We have in general historically calculated the provision for income taxes during interim reporting periods by applying an estimate of the annual effective tax rate for the full calendar year to ordinary income or loss for the reporting period. However, we used a discrete effective tax rate method to calculate income taxes for the quarter ended June 30, 2022 because we determined that our ordinary income or loss cannot be reliably estimated and small changes in estimated ordinary income would result in significant changes in the estimated annual effective tax rates.
Liquidity and Capital Resources
Our primary source of liquidity is our cash and cash equivalents, which increased by $1.4 million to $21.4 million as of June 30, 2022 from $20.0 million as of September 30, 2021.
Our significant sources of cash for the nine months ended June 30, 2022 included an increase in deferred revenue of $2.9 million, an increase of $2.1 million in net amount received under the line-of-credit agreement, and a decrease in accounts receivable and long-term receivable of $2.1 million.
Our significant uses of cash for the nine months ended June 30, 2022 were primarily related to a decrease in accounts payable and accrued expenses and other long-term liabilities of $2.1 million, an increase in inventory of $1.6 million, repayment of life insurance policy loans of $0.9 million, repayments on debt of $0.7 million, and purchases of property, equipment, and improvements of $0.2 million.
Our cash held by our foreign subsidiary in the United Kingdom totaled approximately $8.9 million as of June 30, 2022 and consisted of 0.4 million Euros, 0.3 million British Pounds, and 8.3 million U.S. Dollars. This cash is included in our total cash and cash equivalents reported within our financial statements.
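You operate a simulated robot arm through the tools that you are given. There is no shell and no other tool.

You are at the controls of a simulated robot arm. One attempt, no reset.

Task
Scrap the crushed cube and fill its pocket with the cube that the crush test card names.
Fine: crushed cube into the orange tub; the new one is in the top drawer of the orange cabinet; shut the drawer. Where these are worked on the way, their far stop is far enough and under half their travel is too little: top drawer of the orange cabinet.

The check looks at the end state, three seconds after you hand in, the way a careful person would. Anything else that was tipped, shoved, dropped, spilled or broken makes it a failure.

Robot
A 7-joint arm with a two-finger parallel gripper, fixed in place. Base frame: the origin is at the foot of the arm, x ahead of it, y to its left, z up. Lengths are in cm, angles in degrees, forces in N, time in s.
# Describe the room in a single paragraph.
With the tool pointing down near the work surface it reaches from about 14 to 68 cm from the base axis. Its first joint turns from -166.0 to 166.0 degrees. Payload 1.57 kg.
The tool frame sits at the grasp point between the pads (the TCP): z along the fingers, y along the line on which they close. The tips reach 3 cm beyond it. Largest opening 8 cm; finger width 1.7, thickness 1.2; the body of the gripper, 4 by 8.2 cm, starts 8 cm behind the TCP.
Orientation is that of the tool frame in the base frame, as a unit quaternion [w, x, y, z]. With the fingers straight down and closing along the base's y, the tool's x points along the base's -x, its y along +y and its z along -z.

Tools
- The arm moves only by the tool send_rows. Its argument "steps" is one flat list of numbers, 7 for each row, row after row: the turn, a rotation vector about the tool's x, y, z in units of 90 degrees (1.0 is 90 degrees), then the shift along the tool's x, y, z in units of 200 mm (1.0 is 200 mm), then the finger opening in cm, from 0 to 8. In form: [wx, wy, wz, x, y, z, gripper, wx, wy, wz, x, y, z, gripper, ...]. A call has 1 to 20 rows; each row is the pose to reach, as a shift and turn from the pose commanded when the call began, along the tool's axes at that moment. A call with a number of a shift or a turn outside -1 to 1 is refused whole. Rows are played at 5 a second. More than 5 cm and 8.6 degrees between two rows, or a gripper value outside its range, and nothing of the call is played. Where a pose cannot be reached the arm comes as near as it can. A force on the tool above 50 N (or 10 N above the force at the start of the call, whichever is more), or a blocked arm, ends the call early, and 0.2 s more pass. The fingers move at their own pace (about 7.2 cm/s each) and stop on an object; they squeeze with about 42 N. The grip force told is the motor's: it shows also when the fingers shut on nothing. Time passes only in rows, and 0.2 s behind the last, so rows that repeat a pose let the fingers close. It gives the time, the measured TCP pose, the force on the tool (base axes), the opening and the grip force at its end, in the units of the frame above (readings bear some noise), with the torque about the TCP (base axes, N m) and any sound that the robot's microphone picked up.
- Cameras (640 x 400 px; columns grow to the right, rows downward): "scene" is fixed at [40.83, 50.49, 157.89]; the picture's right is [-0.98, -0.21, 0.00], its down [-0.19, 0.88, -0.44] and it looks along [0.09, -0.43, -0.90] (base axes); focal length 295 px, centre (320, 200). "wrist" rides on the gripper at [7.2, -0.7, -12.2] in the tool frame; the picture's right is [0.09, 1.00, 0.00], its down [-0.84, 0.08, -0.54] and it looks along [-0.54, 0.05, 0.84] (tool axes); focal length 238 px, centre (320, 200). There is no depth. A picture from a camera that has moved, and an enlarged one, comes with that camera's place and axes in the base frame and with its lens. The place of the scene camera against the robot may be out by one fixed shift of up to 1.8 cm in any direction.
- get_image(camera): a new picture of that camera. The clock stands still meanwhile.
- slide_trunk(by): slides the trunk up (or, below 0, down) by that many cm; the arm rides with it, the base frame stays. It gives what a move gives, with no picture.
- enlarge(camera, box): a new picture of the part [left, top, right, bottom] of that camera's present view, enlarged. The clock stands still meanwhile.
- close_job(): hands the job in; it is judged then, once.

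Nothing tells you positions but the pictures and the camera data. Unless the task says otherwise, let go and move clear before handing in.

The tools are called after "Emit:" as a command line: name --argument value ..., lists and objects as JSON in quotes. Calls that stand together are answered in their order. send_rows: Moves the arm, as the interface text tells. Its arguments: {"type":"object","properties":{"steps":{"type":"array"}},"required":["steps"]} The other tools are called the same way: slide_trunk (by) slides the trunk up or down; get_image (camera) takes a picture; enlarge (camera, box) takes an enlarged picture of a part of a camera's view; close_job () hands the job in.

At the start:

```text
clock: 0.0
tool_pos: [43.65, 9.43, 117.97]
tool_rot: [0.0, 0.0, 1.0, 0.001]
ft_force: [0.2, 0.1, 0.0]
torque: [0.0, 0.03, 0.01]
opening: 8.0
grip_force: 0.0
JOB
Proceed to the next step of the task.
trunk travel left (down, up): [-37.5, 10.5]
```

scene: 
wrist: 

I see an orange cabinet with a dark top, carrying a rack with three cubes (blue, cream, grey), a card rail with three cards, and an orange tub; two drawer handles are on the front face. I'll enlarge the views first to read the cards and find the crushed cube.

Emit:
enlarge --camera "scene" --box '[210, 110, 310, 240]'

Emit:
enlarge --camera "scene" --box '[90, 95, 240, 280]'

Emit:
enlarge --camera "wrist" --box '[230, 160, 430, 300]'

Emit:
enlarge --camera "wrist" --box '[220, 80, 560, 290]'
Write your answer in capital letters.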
As of June 30, 2022 and September 30, 2021, the Company maintained a line of credit with a capacity of up to $15.0 million for inventory accessible to both the HPP and TS segments. This line of credit also includes availability of a limited cash withdrawal of up to $1.0 million. An amount of $12.0 million and $14.1 million were available as of June 30, 2022 and September 30, 2021, respectively. As of June 30, 2022 and September 30, 2021 there were no cash withdrawals outstanding. For a further discussion of the Company’s line of credit, including its financial covenants, see Item 1, Note 10 “Notes Payable and Line of Credit.”
If cash generated from operations is insufficient to satisfy working capital requirements, we may need to access funds through bank loans or other means. If we are unable to secure additional financing, we may not be able to complete development or enhancement of products, take advantage of future opportunities, respond to competition, retain key employees, or continue to effectively operate our business.
Based on our current plans and business conditions, management believes that the Company’s available cash and cash equivalents, the cash generated from operations, and availability on our line of credit will be sufficient to provide for the Company’s working capital and capital expenditure requirements for at least 12 months from the date of this filing.